### Provided passage
## begin

In 1966, Congress held a series of highly publicized hearings regarding highway safety, and passed legislation to make installation of seat belts mandatory, and created several predecessor agencies which would eventually become the NHTSA, including the National Traffic Safety Agency, the National Highway Safety Agency, and the National Highway Safety Bureau.

The NHTSA was officially established in 1970 by the Highway Safety Act of 1970. In 1972, the Motor Vehicle Information and Cost Savings Act expanded NHTSA's scope to include consumer information programs.

Since this era, automobiles have become far better in protecting their occupants in vehicle impacts. The number of deaths on American highways hover around 40,000 annually, a lower death rate per mile travelled than in the 1960s.

NHTSA has conducted numerous high-profile investigations of automotive safety issues, including the Audi 5000/60 Minutes affair and the Ford Explorer rollover problem.

In the US, NHTSA has introduced a rule making Electronic Stability Control mandatory on all passenger vehicles by the 2012 model year. This is remarkably fast for a technology first brought to public attention in 1997, with the Swedish moose test.

Consumers today have a far greater amount of auto safety information available, due to the efforts of NHTSA and the Insurance Institute for Highway Safety.

[edit] US safety performance since creation of NHTSA

In the mid 1960s, when what is now NHTSA came in being, the USA had safer traffic than any country in the world, whether measured by the number of traffic deaths per thousand vehicles, or the number of traffic deaths per 100 million miles.

In 2002, the US had sunk to 16th place (behind Australia, Austria, Canada, Denmark, Finland, Germany, Great Britain, Iceland, Japan, Luxembourg, the Netherlands, New Zealand, Norway, Sweden, and Switzerland) in terms of deaths per thousand vehicles. In terms of deaths per 100 million miles, the USA had dropped from first place to tenth place.

Simple raw numbers of annual traffic deaths, all from readily available government data (FARS for US), show the pattern clearly using three comparison countries that are otherwise similar to the US.

1979 Fatalities 2002 Fatalities Percent Change
United States 51,093 42,815 -16.2%
Great Britain 6,352 3,431 -46.0%
Canada 5,863 2,936 -49.9%
Australia 3,508 1,715 -51.1%

If US fatalities had dropped by the same close to 50% amount experienced in the other countries, the US would now be suffering about 27,000 annual traffic deaths, instead of the actual 42,000. By not decreasing as has occurred in other countries, about 15,000 additional Americans are being killed on its roads annually [2].

## end

### Collected data
## begin

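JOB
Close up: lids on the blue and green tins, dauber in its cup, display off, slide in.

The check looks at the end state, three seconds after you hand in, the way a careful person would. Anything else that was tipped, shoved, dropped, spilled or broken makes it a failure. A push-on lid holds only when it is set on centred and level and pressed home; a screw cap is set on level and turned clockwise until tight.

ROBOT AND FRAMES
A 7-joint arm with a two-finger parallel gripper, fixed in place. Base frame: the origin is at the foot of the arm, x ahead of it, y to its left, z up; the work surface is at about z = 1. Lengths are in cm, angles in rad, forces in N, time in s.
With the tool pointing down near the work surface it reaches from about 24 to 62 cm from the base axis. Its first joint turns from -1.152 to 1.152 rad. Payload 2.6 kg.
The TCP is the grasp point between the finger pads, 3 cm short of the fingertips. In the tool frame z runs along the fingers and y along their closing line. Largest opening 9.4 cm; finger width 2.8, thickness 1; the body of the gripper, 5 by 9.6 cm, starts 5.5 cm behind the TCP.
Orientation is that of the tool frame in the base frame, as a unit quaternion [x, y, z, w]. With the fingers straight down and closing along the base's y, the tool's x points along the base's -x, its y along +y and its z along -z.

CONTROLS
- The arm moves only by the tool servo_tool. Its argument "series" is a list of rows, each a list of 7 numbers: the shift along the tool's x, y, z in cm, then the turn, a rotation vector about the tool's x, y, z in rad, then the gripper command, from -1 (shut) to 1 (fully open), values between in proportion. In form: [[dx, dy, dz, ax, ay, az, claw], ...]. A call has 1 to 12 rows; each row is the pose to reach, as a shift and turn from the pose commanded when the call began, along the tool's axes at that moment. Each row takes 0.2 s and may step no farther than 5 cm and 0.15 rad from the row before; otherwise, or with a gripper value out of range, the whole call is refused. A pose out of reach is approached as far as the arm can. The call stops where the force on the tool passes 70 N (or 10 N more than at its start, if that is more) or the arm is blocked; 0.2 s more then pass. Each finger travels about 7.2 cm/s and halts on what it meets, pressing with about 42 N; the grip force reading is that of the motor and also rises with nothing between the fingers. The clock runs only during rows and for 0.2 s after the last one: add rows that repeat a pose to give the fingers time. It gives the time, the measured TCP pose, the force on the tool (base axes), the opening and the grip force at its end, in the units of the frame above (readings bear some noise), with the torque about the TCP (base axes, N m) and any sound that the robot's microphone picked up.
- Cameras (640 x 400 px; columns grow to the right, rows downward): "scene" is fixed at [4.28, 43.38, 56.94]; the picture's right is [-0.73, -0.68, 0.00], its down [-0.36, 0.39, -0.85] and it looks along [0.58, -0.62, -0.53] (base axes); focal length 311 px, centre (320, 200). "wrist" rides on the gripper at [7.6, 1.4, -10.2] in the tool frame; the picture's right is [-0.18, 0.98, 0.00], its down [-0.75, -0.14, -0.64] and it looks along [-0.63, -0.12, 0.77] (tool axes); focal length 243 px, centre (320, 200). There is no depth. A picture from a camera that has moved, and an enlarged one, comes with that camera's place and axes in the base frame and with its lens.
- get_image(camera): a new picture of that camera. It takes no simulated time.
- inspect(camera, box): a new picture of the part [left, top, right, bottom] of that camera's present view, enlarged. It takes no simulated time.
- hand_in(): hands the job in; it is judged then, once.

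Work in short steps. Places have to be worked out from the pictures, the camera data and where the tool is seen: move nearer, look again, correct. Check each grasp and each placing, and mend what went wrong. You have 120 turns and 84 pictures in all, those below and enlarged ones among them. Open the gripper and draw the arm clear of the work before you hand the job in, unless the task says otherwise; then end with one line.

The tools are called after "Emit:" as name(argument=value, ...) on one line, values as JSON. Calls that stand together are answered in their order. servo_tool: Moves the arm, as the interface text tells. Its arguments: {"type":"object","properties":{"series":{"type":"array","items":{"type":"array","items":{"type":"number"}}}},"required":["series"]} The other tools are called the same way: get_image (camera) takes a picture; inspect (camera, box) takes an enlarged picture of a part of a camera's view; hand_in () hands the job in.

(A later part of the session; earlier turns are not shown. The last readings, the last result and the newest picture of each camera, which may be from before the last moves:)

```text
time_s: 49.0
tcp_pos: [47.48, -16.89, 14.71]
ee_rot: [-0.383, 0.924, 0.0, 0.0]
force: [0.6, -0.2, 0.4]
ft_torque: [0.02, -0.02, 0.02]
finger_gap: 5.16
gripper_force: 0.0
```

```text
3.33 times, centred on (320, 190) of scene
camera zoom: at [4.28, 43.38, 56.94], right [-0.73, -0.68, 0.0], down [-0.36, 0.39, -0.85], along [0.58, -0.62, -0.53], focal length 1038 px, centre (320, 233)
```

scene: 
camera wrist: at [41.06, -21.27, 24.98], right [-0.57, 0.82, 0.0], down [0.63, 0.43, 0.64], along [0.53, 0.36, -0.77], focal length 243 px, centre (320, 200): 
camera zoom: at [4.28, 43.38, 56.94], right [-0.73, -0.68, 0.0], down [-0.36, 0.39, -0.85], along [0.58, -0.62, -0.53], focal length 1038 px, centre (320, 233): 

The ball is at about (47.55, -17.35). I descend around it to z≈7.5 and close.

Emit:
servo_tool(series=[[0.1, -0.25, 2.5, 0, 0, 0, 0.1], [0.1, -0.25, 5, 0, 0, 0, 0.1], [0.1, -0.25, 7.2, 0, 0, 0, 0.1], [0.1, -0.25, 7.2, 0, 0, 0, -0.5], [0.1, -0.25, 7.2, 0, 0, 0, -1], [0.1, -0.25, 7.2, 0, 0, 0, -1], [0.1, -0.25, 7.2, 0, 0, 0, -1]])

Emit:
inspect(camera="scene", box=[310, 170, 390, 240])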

## end

### Work to do
A) Reproduce the wording of the provided passage between "In 1966, Congress" and "in the 1960s.", with both ends included.
B) Supply the part of the provided passage that comes after its last sentence.

### Results of the tasks
A)
In 1966, Congress held a series of highly publicized hearings regarding highway safety, and passed legislation to make installation of seat belts mandatory, and created several predecessor agencies which would eventually become the NHTSA, including the National Traffic Safety Agency, the National Highway Safety Agency, and the National Highway Safety Bureau.

The NHTSA was officially established in 1970 by the Highway Safety Act of 1970. In 1972, the Motor Vehicle Information and Cost Savings Act expanded NHTSA's scope to include consumer information programs.

Since this era, automobiles have become far better in protecting their occupants in vehicle impacts. The number of deaths on American highways hover around 40,000 annually, a lower death rate per mile travelled than in the 1960s.

B)
While data leave no doubt of the enormity of the failure, the extent of NHTSA’s responsibility cannot be so easily determined. However, what is clear from decades of scientific research is that behavioral factors are vastly more important than vehicle factors. Even NHTSA’s own research established this in a classic large scale study performed in Indiana University in the mid 1970s. Based on multi-disciplinary examinations, the vehicle was identified as the primary factor in only 2% of 5,000 crashes investigated. Even for these, the vehicle factor was mainly related to poor maintenance of brakes and tires. (Detailed reports summarized in Treat JR. A study of precrash factors involved in traffic accidents. The HSRI Research Review. Ann Arbor, MI; May-August 1980.)

As much of the rest of this article so clearly attests, NHTSA’s efforts have focused largely on those vehicle factors which research shows to be of microscopic relevance. The vehicle mix, and vehicle regulations in Canada are not all that different from those in the US, yet Canada cut its traffic deaths in half while those in the US declined by only 16%; this discrepancy strongly suggests that the factors that Canada (et al.) emphasized are much more important.

Any discussion of the effect NHTSA has had on US safety must start with broad results derived from data that are not in dispute – are not controversial.

[edit] Born from Oligopoly

In the era when NHTSA began, a commonly repeated saying in the US auto industry was "safety does not sell." From a modern perspective, this seems unusual, since auto manufacturers now prominently feature safety features and positive safety ratings in their advertising, but the automobile market in the US at this time in history had some unusual characteristics.

At the time NHTSA was established, the US auto market was an oligopoly, with just three companies controlling 85% of the market. In economics, oligopoly is a type of market failure. US manufacturers (which had innovated the automatic transmission, air conditioning, and power steering in the post-War years) suddenly realized that any innovation in safety would be unprofitable.

Some of the major car safety innovations of the 20th century, like roll cage construction, seat belts and traction control, were therefore developed abroad in response to competitive market forces in those territories.

Government agencies have only a modest record of success in the area of innovation and breakthrough design, but they are widely perceived as good at establishing minimum acceptable standards.

Faced with this situation, the normally free market capitalist Americans sought government help. Car manufacturers appeared to be dragging their feet on improving vehicle safety in the American market. Some saw parallels to the 1906 case of Upton Sinclair and meatpacking. Command and control legislation appeared to many to be a wise course of action at the time.

This move was controversial, with other Americans feeling that if a certain passenger vehicle is not safe, the consumer is perfectly free not to purchase it. They would point to Volvo, which equipped its cars with seat belts beginning in 1959, and was available to Americans. The real market failure in this view was the lack of safety information. Other than providing this information, the government has no role.

The command and control group won this argument and NHTSA reflects this view. Cars that fall outside of NHTSA regulations are actually illegal for Americans to possess.

Today the US auto market has fragmented and is far more competitive, leading to advances in car safety, technological innovation, and price competition.

[edit] Unintended consequences

Design legislation led to many unintended consequences, especially in the early days of NHTSA.

Many of these spring from the fact that Americans in the 1960s, 1970s, and early 1980s often preferred not to wear seat belts - yet these are one of the single most important safety devices ever created. NHTSA struggled with this fact and came up with the seatbelt interlock in 1974, that prevented the car from starting unless the occupants were belted. The interlock provoked such an uproar that it was quickly pulled from the market.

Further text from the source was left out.